06. Tracking a Single Pixel

Nd787 C4 L06 04 Tracking A Single Pixel V1

Math Walkthrough

The diagram below shows a pixel that has moved from (x,y) at time t to (x+u, y+v) at time t+1 .

From this picture, it's easy to figure out the velocity vector (u,v) . But when we look at two real images, we'd first need to solve what's called the pixel correspondence problem . That is, we need to know which pixels in image 2 correspond to which pixels in image 1.

To solve this problem we make two assumption.

Assumption 1: the motion is small : this means we can look in the vicinity of where the pixel was to try to determine where it now is .

Assumption 2: the appearance doesn't change from t to t+1 : this assumption is best expressed mathematically.

I(x,y,t) = I(x+u, y+v, t+1)

This relationship is known as the brightness constancy constraint .

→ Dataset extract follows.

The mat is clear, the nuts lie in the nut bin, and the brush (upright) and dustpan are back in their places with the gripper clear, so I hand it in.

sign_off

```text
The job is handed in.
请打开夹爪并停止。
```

If we drop the time index and do a Taylor series expansion of the right hand side of this equation, we find the following:

I(x+u,y+v) \approx I(x, y) + \frac{\partial I}{\partial x} u + \frac{\partial I}{\partial y} v

We can plug this back into the brightness constancy constraint and reorganize some terms to find the following:

\frac{\partial I}{\partial t} + \frac{\partial I}{\partial x} u + \frac{\partial I}{\partial y} v = 0

Or using the notation from the video (which is common in this field):

I_t + I_x u + I_y v = 0

This equation says that any change in the appearance of a pixel over time has to be explained by spatial motion induced by the camera movement.

Note: I(x,y,t) gives the intensity of the pixel at location (x,y) at time t . If this is a gray-scale image, this intensity would be a single number corresponding to the darkness of the pixel. If this were a color image it might be a 3-vector with values giving the amount of red, green, and blue in the image.